-------- PAGE EXTRACT --------

7. Samuel Beckett’s trilogy published together in London in 1959 under the English titles is
  • (A)More Pricks than Kicks, Murphy, Molloy
  • (B)Molloy, Malone Dies, The Unnamable
  • (C)Molloy, Murphy, Malone Dies
  • (D)The Unnamable, More Pricks than Kicks, Murphy
8. In Beckett’s Waiting for Godot the characters often use dislocated, repetitious and cliched speech primarily to:
  • (A)illustrate the essentially illogical, purposeless nature of the human condition
  • (B)re-create the workings of the subconscious
  • (C)mock the exaggerated dignity and wisdom of modern, self-professed intellectuals
  • (D)reinforce the comic action of farcical plots
Bertolt Brecht Questions
9. Bertolt Brecht’s concept of alienation was a rejection of the idea that realism was the only mode of art a critique of capitalist society should produce. Alienation is best described as
  • (A)making the audience feel that they do not belong.
  • (B)distancing artistic conventions to prevent an emotional catharsis.
  • (C)scripting unnatural behaviour on stage.

-------- SUPPLIED MATERIAL --------

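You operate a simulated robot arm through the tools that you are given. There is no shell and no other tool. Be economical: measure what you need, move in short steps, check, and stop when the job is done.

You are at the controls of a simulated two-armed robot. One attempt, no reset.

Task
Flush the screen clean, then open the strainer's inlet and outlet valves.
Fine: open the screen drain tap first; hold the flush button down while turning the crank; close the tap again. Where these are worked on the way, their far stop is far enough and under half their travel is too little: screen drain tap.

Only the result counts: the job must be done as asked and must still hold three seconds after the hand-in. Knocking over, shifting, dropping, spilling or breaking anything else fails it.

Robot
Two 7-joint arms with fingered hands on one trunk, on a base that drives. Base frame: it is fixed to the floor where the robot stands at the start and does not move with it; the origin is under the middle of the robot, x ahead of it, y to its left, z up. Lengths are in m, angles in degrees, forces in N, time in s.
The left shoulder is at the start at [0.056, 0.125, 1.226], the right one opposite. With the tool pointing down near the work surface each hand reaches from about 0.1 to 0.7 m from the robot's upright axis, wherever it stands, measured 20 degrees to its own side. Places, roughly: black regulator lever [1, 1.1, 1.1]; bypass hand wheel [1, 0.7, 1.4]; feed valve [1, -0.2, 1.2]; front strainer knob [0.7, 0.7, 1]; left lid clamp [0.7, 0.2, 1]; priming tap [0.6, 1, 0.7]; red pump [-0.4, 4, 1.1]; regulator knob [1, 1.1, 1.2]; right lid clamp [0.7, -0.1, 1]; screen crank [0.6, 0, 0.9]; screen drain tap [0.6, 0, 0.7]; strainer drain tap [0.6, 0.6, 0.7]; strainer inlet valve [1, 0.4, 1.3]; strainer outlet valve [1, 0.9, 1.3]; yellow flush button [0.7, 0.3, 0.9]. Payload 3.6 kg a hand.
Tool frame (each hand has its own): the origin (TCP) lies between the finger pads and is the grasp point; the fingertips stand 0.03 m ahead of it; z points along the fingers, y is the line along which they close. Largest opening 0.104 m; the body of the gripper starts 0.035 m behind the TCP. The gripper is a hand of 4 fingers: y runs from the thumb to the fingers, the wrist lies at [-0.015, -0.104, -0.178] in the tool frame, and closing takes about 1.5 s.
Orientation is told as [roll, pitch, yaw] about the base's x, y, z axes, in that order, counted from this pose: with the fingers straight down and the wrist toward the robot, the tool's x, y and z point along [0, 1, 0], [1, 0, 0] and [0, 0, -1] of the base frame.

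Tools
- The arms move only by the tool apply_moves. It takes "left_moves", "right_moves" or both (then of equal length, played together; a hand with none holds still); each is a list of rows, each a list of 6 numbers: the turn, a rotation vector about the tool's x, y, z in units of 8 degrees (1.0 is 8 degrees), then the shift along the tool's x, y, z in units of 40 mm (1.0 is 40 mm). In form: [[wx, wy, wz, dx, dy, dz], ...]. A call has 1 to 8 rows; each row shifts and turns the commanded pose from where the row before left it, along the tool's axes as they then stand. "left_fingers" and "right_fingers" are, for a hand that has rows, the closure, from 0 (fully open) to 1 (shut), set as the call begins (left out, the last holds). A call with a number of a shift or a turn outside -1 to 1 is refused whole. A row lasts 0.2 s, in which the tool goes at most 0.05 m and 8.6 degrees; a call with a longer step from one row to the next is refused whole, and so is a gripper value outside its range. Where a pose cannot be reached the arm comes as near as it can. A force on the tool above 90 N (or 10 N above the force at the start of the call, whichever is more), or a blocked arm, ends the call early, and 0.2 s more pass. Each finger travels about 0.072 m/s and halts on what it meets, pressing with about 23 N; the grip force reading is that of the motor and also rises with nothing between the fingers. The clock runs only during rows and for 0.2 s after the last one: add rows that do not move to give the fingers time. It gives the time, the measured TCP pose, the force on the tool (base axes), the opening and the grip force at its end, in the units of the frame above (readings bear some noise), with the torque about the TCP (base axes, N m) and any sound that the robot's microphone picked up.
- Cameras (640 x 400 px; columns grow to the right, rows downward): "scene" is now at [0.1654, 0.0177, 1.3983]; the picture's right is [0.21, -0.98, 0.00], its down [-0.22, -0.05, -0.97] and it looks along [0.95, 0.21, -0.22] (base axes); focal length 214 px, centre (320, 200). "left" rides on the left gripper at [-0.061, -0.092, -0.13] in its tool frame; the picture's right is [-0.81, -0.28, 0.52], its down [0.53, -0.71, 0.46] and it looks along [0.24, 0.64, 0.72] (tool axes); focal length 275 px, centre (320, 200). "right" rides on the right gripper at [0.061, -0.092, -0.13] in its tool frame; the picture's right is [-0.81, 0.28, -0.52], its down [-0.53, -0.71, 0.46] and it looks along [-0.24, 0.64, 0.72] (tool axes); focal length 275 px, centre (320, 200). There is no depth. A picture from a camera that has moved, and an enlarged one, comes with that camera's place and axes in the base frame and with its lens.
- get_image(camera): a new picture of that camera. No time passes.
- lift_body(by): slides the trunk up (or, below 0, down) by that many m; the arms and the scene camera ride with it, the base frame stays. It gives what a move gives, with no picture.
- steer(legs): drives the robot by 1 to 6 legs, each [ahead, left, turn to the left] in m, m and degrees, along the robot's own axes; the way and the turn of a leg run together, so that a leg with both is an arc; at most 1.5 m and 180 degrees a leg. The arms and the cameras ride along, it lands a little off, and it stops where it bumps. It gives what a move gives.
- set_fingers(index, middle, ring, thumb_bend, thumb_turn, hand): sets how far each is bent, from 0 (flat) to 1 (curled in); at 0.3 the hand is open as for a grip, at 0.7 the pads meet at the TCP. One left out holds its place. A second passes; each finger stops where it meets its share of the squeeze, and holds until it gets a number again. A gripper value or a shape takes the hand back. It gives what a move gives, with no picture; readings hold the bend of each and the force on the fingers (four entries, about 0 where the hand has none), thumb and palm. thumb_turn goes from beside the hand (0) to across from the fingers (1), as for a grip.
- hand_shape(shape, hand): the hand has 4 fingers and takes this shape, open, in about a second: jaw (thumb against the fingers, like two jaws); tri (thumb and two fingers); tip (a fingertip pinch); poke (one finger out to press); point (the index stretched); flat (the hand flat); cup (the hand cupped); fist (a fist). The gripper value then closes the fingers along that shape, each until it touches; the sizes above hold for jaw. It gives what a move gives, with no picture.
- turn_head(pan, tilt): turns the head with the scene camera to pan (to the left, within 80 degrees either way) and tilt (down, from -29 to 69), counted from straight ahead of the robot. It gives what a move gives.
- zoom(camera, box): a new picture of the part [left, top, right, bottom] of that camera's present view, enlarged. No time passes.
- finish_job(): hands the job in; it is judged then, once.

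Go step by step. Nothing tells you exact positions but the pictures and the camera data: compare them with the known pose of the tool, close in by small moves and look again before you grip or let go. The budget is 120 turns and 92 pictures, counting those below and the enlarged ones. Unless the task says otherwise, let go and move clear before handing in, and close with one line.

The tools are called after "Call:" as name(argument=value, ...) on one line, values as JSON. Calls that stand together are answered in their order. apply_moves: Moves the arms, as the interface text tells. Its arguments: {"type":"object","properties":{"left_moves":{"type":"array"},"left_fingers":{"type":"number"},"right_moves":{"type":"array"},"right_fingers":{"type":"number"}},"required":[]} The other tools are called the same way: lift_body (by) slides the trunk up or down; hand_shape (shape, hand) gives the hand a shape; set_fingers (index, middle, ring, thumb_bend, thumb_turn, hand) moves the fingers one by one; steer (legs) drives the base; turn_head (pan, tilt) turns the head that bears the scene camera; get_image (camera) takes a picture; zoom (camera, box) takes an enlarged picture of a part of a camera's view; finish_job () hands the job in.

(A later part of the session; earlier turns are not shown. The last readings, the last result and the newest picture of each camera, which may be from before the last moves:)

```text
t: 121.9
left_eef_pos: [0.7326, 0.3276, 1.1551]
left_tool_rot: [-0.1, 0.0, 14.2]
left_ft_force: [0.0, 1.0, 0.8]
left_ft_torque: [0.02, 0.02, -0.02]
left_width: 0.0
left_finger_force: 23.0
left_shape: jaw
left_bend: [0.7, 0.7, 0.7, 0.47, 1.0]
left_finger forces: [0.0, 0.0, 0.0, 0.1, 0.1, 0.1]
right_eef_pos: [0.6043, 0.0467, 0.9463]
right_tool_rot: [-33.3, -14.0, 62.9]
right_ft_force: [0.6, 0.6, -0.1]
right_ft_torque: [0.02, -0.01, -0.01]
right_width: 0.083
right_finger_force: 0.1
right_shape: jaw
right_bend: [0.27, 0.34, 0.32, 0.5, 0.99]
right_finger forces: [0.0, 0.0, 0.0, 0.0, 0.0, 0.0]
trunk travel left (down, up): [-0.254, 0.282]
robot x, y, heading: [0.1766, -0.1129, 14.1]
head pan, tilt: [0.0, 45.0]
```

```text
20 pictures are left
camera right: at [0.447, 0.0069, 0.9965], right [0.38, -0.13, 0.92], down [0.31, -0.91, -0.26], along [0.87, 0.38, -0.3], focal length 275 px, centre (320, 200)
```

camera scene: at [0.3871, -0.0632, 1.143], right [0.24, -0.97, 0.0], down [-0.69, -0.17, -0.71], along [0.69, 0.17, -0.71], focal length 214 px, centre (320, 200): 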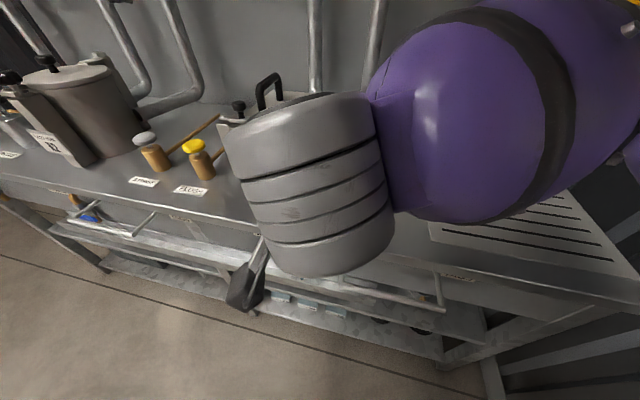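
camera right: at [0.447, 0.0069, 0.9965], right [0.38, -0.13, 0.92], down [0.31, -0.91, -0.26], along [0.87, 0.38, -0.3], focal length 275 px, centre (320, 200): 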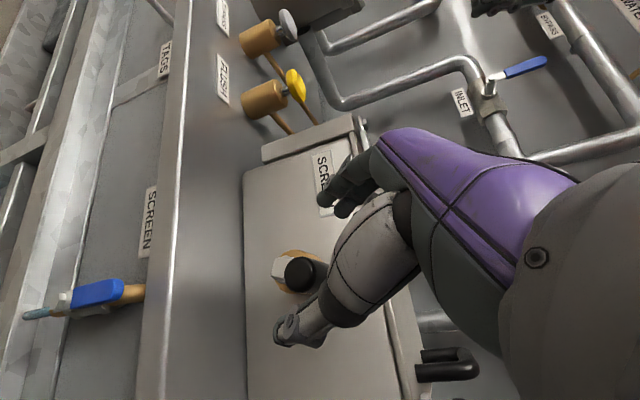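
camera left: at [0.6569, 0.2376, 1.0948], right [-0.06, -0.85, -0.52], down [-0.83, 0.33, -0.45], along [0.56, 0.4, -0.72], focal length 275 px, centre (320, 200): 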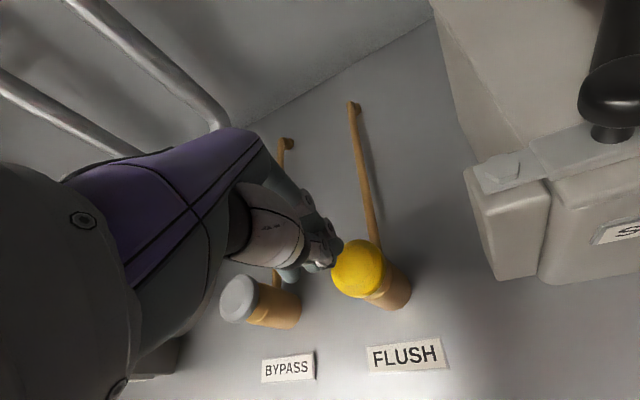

--------
-------- SUPPLIED MATERIAL --------

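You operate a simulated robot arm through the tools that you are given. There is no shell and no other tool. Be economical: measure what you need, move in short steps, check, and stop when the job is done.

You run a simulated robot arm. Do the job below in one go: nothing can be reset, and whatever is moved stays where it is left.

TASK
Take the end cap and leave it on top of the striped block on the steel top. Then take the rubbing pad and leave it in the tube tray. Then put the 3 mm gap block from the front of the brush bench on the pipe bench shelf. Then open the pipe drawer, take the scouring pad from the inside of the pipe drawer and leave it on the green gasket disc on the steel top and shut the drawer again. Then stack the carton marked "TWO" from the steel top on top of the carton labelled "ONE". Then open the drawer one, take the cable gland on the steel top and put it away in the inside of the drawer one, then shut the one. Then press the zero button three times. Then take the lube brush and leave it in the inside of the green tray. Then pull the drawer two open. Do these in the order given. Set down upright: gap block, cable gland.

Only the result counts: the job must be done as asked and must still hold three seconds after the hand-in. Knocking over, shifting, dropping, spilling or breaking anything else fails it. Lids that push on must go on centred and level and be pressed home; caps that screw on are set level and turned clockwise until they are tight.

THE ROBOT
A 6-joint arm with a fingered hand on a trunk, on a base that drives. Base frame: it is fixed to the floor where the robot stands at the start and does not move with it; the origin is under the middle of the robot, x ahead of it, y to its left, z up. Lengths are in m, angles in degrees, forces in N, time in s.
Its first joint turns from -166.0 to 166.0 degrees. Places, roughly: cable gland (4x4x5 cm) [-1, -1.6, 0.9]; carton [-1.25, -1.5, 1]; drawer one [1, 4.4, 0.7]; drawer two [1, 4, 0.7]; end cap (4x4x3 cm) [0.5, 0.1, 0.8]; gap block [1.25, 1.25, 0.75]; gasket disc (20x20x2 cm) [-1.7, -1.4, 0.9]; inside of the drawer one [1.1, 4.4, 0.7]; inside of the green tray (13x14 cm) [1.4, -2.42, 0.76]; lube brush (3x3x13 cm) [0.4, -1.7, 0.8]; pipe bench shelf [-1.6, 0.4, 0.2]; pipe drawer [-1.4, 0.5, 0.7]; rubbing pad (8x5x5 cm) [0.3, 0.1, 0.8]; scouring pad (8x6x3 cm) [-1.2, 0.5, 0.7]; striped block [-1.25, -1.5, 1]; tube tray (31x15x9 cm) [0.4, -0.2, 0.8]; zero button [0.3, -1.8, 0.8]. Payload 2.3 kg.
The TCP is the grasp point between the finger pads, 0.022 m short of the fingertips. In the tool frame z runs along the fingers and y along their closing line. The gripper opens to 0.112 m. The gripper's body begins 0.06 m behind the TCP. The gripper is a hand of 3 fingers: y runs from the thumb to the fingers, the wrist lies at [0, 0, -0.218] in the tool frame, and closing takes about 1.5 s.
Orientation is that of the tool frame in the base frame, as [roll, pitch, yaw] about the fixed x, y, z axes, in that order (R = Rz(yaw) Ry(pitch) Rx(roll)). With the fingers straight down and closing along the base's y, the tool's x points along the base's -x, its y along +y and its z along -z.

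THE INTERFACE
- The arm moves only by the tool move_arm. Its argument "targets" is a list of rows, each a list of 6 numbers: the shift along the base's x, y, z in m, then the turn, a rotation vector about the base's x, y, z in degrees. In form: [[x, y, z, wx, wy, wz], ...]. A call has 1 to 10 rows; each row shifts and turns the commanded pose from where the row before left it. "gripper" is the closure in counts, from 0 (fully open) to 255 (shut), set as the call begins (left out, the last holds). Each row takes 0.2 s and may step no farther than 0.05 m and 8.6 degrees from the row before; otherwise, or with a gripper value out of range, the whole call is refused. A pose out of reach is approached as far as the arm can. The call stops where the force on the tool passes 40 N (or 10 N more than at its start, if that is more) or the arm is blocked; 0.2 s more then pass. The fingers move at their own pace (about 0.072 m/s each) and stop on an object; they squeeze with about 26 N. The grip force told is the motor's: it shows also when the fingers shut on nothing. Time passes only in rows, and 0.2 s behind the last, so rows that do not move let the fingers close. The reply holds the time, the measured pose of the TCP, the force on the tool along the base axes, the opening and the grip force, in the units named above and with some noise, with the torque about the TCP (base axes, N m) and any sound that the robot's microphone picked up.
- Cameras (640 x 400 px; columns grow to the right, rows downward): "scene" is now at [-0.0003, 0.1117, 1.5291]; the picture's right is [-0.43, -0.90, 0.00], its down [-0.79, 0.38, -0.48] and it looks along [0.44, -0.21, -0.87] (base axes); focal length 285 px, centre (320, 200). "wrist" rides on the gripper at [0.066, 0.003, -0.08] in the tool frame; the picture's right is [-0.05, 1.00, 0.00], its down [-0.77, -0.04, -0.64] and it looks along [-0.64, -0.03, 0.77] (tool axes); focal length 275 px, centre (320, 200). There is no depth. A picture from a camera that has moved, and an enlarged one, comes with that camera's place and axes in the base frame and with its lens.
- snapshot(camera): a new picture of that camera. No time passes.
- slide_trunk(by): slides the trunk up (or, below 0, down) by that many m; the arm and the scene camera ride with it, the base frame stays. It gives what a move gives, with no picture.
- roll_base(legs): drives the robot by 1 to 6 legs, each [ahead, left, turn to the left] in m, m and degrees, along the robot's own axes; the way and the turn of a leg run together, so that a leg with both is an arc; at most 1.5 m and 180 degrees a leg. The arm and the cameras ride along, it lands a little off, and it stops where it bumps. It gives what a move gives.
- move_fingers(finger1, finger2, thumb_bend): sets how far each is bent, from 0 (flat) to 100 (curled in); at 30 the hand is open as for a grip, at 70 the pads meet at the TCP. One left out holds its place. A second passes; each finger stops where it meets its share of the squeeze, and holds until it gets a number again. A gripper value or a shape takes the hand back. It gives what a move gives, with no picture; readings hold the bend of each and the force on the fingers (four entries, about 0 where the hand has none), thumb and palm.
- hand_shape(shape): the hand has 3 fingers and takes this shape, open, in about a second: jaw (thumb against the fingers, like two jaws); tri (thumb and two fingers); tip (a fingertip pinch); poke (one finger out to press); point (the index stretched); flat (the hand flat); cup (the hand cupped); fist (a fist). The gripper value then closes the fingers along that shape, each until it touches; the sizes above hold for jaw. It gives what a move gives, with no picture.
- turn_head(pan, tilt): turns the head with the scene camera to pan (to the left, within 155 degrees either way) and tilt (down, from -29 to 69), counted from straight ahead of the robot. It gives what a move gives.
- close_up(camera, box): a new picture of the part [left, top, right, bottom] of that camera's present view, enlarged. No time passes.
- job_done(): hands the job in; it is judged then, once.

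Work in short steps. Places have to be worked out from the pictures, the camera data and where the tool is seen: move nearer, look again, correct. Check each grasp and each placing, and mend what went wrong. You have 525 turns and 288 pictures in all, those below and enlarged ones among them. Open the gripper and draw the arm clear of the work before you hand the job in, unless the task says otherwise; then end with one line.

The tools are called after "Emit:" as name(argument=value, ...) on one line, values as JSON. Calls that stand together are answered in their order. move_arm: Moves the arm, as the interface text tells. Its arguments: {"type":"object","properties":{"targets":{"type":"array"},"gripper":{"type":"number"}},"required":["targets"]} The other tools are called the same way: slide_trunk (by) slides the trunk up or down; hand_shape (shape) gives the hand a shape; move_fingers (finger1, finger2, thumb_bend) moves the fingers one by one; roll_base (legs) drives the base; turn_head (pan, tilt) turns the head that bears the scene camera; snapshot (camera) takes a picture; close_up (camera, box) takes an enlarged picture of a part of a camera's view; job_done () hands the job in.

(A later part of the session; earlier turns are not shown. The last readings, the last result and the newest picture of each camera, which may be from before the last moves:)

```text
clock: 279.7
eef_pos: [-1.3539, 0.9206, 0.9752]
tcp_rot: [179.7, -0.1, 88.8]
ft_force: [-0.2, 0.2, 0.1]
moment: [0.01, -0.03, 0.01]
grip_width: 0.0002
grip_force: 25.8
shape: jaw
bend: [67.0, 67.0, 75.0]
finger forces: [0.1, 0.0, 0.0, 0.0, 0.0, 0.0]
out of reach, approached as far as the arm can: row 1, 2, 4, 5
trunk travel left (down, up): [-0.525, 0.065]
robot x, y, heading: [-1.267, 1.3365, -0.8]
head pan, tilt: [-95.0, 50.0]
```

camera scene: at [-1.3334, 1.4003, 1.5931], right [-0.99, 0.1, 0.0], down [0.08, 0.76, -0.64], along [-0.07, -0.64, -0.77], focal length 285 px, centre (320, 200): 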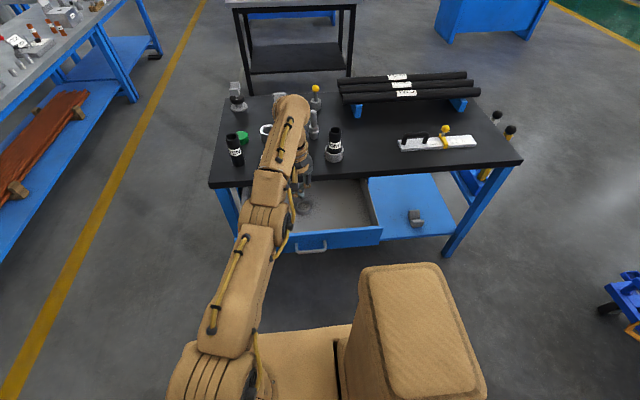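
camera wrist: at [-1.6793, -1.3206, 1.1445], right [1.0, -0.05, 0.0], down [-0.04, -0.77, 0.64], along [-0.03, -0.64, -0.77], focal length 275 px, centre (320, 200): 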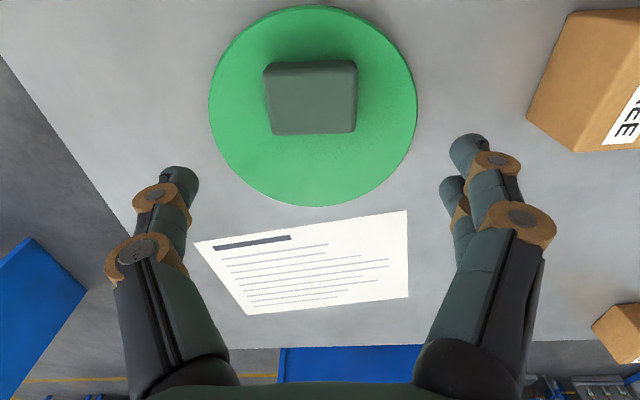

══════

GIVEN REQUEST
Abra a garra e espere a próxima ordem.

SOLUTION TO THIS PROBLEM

--------

GIVEN REQUEST
Transcribe all of the page extract and nothing else.

SOLUTION TO THIS PROBLEM
7. Samuel Beckett’s trilogy published together in London in 1959 under the English titles is
  • (A)More Pricks than Kicks, Murphy, Molloy
  • (B)Molloy, Malone Dies, The Unnamable
  • (C)Molloy, Murphy, Malone Dies
  • (D)The Unnamable, More Pricks than Kicks, Murphy
8. In Beckett’s Waiting for Godot the characters often use dislocated, repetitious and cliched speech primarily to:
  • (A)illustrate the essentially illogical, purposeless nature of the human condition
  • (B)re-create the workings of the subconscious
  • (C)mock the exaggerated dignity and wisdom of modern, self-professed intellectuals
  • (D)reinforce the comic action of farcical plots
Bertolt Brecht Questions
9. Bertolt Brecht’s concept of alienation was a rejection of the idea that realism was the only mode of art a critique of capitalist society should produce. Alienation is best described as
  • (A)making the audience feel that they do not belong.
  • (B)distancing artistic conventions to prevent an emotional catharsis.
  • (C)scripting unnatural behaviour on stage.